2007-10-20     浏览(311)     (0)

  在诺贝尔文学奖18个评委中,只有马悦然一人是懂中文的汉学家。因此每年的诺贝尔文学奖出炉,他就是中国媒体关注的焦点。今年,马悦然谢绝了绝大多数媒体的采访。近日,《武汉晨报》特约记者对他进行了专访。
  不要太轻视自己的文学
  记者:因为诺贝尔文学奖,中国人对瑞典汉学界自然会格外关注。这种关注,是否会促使中国与瑞典政府扶持瑞典汉学界的发展,为其提供一些便利条件?

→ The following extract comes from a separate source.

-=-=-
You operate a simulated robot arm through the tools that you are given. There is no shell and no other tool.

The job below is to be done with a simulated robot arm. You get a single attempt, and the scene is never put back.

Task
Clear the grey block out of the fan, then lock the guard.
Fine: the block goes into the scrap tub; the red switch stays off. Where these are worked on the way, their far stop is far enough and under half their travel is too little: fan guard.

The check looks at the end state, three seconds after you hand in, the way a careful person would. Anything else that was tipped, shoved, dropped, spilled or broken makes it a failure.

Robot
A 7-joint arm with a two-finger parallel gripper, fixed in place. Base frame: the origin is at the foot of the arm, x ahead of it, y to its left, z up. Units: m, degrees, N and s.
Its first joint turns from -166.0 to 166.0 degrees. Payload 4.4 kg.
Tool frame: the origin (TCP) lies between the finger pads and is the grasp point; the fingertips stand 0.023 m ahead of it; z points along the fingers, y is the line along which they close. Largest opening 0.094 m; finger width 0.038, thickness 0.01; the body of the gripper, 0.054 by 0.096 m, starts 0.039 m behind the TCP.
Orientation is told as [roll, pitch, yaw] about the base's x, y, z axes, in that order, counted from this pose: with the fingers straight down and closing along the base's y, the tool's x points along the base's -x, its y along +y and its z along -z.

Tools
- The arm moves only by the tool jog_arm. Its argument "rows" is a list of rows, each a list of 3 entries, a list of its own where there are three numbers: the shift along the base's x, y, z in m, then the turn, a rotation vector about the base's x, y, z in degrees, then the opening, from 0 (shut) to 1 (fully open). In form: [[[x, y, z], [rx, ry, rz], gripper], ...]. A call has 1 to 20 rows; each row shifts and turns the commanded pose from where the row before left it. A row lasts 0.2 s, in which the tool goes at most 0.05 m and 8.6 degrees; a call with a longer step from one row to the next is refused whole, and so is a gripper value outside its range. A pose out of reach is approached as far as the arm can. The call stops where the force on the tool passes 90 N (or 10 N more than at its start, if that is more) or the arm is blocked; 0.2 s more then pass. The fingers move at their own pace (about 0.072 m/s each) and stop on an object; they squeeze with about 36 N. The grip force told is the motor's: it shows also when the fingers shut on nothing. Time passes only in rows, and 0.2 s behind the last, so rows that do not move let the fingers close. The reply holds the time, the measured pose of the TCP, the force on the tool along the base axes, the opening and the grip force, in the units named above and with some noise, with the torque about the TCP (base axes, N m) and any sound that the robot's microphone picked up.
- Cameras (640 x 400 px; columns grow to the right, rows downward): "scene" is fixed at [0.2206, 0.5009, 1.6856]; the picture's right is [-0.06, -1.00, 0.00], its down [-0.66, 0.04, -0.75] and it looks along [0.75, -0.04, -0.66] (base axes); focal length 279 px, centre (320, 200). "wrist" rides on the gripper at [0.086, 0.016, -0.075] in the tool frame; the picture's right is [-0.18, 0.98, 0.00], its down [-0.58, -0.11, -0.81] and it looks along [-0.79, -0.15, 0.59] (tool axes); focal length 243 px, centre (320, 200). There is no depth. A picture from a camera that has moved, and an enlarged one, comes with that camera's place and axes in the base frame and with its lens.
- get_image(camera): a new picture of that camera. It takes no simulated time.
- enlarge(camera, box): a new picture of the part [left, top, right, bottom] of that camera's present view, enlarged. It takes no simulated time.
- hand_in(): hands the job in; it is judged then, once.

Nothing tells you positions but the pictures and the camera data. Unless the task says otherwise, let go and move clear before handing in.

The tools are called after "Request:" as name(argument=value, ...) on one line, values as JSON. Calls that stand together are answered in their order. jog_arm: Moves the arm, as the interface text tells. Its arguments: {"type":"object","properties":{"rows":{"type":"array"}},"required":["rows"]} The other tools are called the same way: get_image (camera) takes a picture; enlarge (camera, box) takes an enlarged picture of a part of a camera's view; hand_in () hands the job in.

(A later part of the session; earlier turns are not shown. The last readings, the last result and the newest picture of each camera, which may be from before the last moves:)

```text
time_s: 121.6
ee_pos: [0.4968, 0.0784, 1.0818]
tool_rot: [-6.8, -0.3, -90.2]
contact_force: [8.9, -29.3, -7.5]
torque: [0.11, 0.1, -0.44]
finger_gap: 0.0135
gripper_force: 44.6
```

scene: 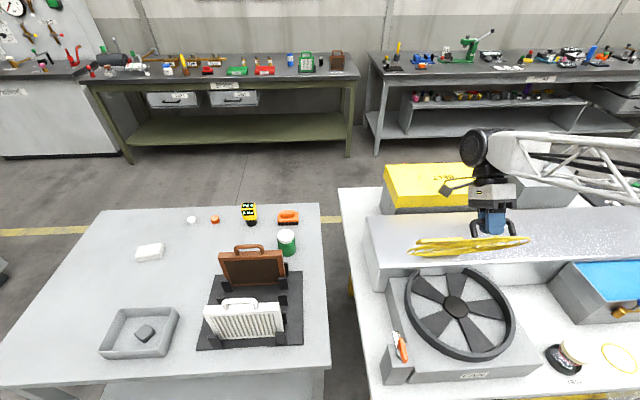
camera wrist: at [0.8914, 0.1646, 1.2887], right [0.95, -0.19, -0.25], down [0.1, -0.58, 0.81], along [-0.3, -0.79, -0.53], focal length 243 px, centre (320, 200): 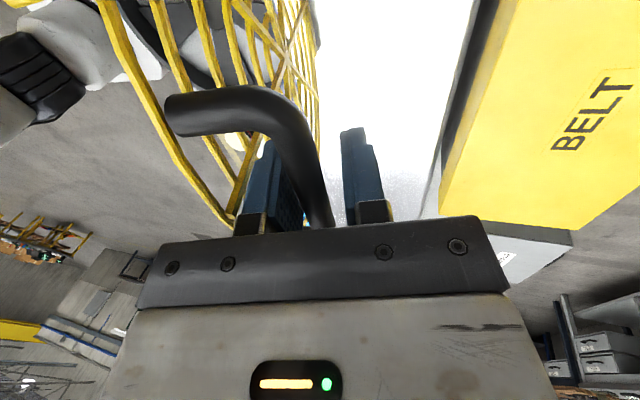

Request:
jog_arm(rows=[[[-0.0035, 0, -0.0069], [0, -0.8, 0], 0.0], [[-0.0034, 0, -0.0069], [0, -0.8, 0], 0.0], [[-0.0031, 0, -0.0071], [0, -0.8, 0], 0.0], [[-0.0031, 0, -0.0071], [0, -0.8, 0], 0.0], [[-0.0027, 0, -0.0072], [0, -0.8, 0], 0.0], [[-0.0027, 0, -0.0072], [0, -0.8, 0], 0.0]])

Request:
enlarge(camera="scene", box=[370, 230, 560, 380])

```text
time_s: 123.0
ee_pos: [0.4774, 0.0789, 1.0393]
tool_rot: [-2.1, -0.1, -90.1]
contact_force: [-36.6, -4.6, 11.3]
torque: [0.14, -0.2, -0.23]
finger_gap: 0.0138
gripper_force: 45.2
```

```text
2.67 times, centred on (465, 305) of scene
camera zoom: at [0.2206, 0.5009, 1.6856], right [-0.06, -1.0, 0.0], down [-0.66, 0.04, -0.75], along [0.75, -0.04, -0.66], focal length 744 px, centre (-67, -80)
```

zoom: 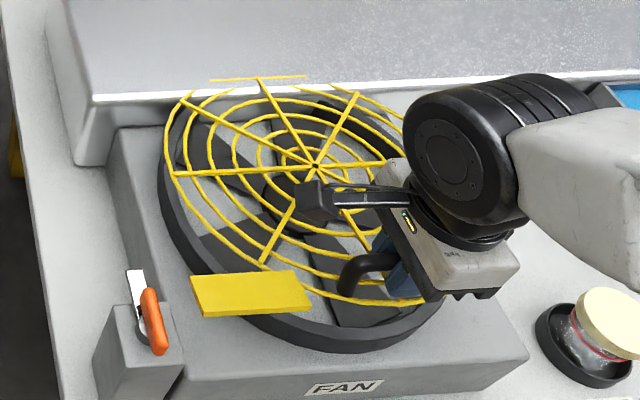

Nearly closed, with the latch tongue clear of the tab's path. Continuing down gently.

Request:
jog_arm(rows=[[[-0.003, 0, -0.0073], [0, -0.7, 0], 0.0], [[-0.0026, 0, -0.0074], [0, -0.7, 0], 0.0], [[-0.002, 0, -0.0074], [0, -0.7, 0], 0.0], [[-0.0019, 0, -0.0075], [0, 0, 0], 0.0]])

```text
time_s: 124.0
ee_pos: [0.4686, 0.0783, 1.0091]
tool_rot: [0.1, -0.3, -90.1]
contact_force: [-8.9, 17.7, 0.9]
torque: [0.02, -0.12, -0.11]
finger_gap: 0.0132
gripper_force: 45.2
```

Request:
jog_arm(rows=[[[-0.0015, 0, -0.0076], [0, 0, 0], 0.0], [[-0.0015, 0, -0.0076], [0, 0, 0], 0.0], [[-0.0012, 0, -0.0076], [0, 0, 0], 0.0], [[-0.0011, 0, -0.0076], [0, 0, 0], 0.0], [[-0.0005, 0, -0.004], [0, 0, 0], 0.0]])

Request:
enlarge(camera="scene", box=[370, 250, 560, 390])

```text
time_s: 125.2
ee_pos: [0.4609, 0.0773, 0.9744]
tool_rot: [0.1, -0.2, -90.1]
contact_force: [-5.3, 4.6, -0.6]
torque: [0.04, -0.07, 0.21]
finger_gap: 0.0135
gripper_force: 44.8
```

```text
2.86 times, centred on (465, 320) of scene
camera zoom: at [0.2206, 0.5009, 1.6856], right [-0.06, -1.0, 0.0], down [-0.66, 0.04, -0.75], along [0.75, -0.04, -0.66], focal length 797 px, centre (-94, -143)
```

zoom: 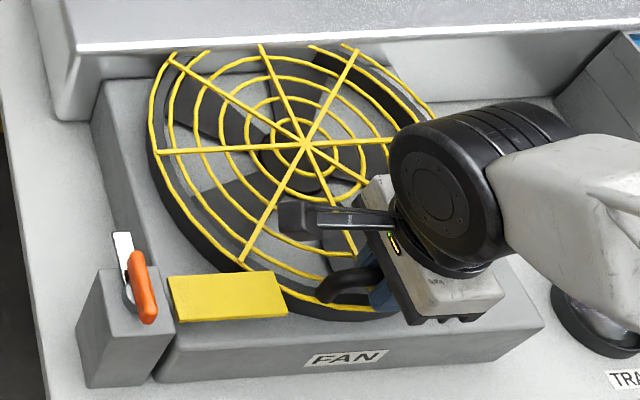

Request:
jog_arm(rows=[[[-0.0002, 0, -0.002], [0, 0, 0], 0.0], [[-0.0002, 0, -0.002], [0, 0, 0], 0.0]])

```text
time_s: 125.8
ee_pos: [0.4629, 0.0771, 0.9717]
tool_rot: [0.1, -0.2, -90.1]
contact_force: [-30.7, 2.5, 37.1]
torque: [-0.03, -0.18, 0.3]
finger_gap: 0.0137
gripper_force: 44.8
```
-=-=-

  马悦然:我不大明白你的问题,瑞典政府跟瑞典学院一点关系都没有,也拉不上跟汉学界的关系。诺贝尔文学奖不是世界冠军比赛,那代表的是瑞典学院的选择。瑞典学院是一个独立机构,文学奖只是十八位院士当中多数院士的选择罢了,我要强调的是,这个奖颁给作家个人,而不是给一个国家。
  提名诺贝尔文学奖有三个渠道:一是作家协会主席的提名,二是大学文学系、所的教授与副教授,三是曾经得过诺贝尔文学奖的作家。巴金以前就承认他没有提名过中国作家。我感到奇怪,这一方面中国确实是落后了许多。说到这儿我也要提醒您,作品没有翻译成外文,提名过来也没有用。
  记者:你怎么理解中国人的“诺贝尔文学奖情结”?
  马悦然:诺奖不是世界冠军,不要看得那么重要。
  记者:现在中国引进的外国文学比较丰富,有了“西风压倒东风”的趋势,你觉得这对于中国文学来说,是件好事还是坏事?
  马悦然:我认为中国作家早已走上世界文坛,而且早就有了位置,不要太轻视自己的文学。
  记者:根据诺奖的有关章程,文学奖是要授予“在文学领域里创作出具有理想倾向的最杰出作品之人士”,作为评委,你是如何理解这一标准的?
  马悦然:最近六十年已经没有人管诺贝尔的“理想主义”究竟是什么意思了。诺贝尔自己是无政府主义者,反宗教也反国王,理想主义的倾向很难谈出什么来,第二次世界大战以后,就很少有人谈了。
  没有功夫看那些寄给我
  的书
  记者:作为长期以来在中国有着广泛影响的汉学家,你肯定会收到很多中国作家寄给你的书,以至没时间看吧?
  马悦然:我没有功夫看那些寄给我的书。我信任的是图书馆的藏书、图书馆订的文学杂志,我在瑞典的远东图书馆的地方文学刊物里发现了李锐、曹乃谦,我自己也翻译他们的作品。我从不翻译我不爱的作品。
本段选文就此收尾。